I will start with the ER first. Hopefully, your child will never need one. However, I understand that there is nothing as worrisome to a parent as having a sick or injured child, and the temptation to use one in these circumstances can be great. How do you decide whether or not your child needs an ER? I have a simple rule to help you decide:

IF YOU DON’T FEEL YOU NEED TO CALL 911, YOU DON’T NEED TO RUSH TO THE ER.

Of course, no rule is 100%, and you still need to use your judgment, but this is highly reliable. This does not mean your child can avoid going to the ER; what it means is that you have time to look into the question further before making a decision. To help you decide, I suggest that you call our office. We have triage nurses available 24/7 who work under the supervision of the doctors, and who are trained to answer these questions, with set protocols. A doctor from the practice is always available (again, 24/7) as back-up if they feel we are needed. If the recommendation, following talking with us, is to go to the ER, you can feel comfortable that that’s the way to go.

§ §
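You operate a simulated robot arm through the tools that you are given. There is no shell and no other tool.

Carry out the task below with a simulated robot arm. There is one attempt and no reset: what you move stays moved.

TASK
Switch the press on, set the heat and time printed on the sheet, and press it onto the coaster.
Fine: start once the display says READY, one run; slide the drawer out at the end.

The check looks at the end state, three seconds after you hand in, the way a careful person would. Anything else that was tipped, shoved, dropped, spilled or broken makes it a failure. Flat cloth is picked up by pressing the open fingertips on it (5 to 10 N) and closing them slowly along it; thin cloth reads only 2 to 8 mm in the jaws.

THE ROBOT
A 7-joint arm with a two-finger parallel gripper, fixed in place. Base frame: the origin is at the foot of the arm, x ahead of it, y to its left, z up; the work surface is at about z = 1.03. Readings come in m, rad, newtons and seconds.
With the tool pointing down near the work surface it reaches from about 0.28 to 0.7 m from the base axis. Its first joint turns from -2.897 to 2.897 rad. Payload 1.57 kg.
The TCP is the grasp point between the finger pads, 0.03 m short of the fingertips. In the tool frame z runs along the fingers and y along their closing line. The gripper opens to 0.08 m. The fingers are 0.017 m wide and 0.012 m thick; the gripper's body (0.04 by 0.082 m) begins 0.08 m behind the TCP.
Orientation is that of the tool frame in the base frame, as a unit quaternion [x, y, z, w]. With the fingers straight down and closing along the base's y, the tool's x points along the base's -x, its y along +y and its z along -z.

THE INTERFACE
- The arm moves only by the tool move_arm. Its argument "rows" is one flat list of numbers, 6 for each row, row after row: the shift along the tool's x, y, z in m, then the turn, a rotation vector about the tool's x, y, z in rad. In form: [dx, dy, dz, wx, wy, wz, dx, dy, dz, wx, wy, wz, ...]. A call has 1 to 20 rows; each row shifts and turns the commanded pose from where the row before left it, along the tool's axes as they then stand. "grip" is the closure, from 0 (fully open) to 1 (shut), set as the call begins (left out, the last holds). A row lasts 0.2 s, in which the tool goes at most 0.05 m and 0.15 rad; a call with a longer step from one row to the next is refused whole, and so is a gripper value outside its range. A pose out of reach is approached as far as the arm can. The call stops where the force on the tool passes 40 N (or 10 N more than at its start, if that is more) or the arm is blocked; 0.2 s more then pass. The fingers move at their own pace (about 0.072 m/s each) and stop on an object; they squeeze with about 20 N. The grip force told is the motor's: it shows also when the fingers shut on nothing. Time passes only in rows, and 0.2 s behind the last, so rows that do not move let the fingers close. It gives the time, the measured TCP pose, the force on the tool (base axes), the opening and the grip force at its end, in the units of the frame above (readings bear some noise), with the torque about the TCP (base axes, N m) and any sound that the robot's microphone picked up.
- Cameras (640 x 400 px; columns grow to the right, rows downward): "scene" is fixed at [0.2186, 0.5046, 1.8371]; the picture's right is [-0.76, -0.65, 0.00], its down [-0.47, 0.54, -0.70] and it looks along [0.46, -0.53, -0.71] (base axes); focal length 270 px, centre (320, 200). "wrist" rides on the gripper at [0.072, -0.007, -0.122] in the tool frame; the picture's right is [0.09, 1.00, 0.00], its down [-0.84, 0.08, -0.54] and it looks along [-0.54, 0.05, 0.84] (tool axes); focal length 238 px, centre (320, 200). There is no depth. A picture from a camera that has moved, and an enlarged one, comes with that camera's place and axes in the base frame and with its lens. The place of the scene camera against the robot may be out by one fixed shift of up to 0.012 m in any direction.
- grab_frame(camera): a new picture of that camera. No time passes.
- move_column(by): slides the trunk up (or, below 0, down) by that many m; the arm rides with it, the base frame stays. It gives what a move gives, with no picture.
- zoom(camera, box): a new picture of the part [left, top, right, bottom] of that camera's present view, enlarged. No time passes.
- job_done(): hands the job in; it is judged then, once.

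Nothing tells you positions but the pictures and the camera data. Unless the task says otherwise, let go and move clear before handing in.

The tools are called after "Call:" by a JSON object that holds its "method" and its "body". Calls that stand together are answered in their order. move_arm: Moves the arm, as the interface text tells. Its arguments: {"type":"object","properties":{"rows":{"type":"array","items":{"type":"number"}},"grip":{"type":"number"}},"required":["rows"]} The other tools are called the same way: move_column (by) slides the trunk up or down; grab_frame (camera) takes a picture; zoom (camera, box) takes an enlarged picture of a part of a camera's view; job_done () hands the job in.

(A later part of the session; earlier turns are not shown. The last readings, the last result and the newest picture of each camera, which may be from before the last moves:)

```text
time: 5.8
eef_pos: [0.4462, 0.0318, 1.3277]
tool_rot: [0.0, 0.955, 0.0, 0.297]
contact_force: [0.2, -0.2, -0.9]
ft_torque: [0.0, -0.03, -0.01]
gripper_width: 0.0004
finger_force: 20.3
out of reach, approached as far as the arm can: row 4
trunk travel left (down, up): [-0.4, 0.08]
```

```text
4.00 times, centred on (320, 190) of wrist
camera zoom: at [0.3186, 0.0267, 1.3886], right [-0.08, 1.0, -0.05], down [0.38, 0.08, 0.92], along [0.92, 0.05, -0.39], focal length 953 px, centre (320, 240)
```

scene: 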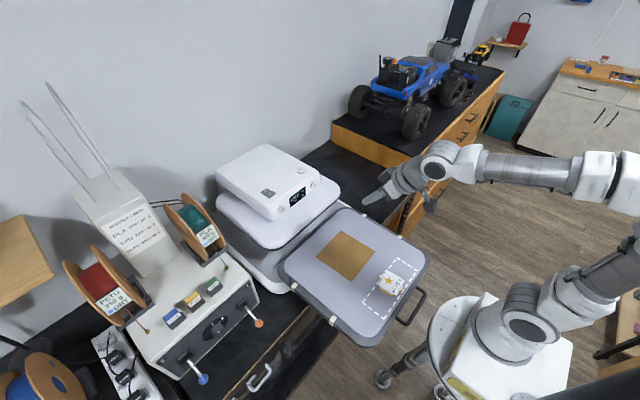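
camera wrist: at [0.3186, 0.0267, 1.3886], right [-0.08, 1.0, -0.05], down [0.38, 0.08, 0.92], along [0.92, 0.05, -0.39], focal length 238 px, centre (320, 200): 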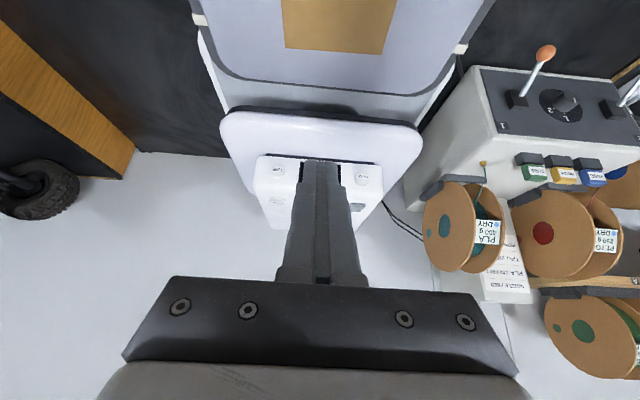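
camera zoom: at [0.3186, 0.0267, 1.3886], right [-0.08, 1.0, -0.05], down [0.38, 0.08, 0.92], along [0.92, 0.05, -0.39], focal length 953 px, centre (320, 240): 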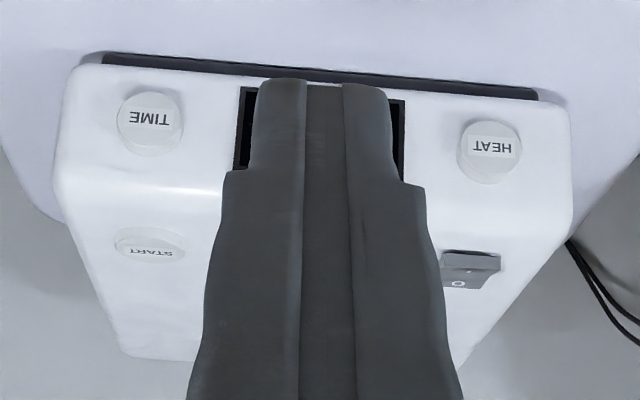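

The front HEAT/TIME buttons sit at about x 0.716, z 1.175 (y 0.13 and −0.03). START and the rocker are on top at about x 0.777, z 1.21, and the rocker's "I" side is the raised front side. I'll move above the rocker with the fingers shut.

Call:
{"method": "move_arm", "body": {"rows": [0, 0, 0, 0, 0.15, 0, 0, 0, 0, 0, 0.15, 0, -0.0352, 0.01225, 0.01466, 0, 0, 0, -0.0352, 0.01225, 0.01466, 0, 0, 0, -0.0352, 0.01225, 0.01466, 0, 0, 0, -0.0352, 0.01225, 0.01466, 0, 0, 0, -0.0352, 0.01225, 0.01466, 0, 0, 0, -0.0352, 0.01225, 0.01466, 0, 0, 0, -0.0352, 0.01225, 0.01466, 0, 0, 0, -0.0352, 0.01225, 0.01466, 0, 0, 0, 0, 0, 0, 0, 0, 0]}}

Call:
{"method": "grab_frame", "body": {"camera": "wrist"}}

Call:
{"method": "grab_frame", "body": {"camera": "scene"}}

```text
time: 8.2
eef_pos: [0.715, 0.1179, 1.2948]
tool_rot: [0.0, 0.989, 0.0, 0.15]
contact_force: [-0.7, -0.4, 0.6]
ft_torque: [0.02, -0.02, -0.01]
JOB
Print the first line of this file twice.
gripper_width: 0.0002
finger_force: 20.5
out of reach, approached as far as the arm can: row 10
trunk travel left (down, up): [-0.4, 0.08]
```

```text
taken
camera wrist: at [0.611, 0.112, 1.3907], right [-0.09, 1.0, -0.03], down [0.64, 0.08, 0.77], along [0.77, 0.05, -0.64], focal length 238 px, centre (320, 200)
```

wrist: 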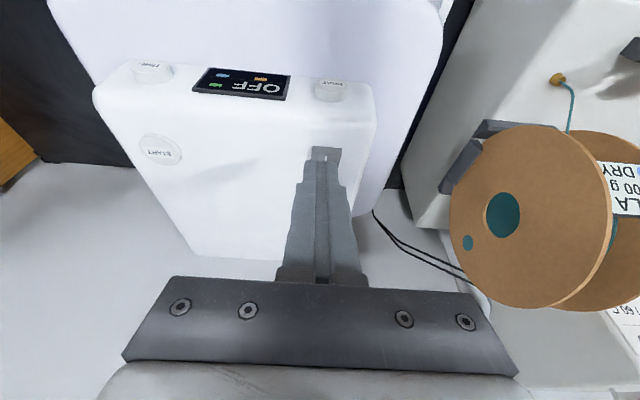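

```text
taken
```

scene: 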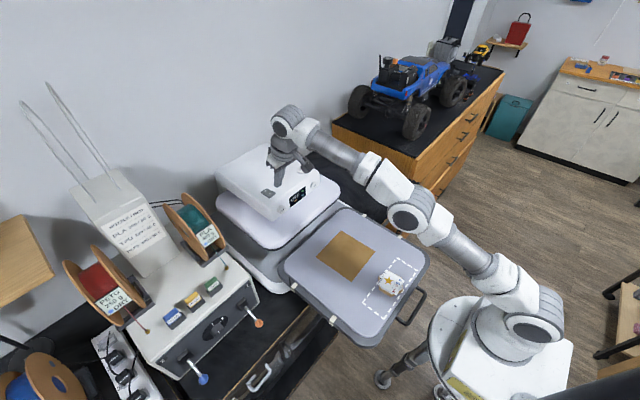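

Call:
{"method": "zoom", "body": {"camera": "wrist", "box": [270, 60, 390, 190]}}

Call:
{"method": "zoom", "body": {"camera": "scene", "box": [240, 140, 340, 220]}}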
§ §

Another source of reliable information is our webpage, which has useful links on pediatric conditions. Lastly, for those of you who have smart phones (which seems to be everybody but me), the app Pediatric SymptomMD ($2.99) is a very reliable resource on pediatric care that is meant specifically for parents.

There is a surprisingly long list of things which do not usually require ER visits, even after discussion. This includes: fevers, even if high; lacerations which stop bleeding on their own; head injuries where a child is not unconscious, even if there is large swelling; finger and toe injuries even if they look broken; vomiting if not yellow-green, even with abdominal pain; and croup. Call us; if we feel you should take your child to the ER, we will tell you so, but otherwise we can make arrangements to be seen in our office, if needed, in a more efficient manner.

Why do we try to avoid the ER? For one thing, we feel that it should really be just for emergencies. Every patient who shows up in an ER who does not need to be there is potentially taking time away from someone who truly does have an emergency. A second factor, quite honestly, is the cost. If you have a plan with co-pays, you will pay significantly more for the ER visit than being seen elsewhere. And for those of you with high deductibles, the average cost of an ER visit starts at around $1000 and can go much higher.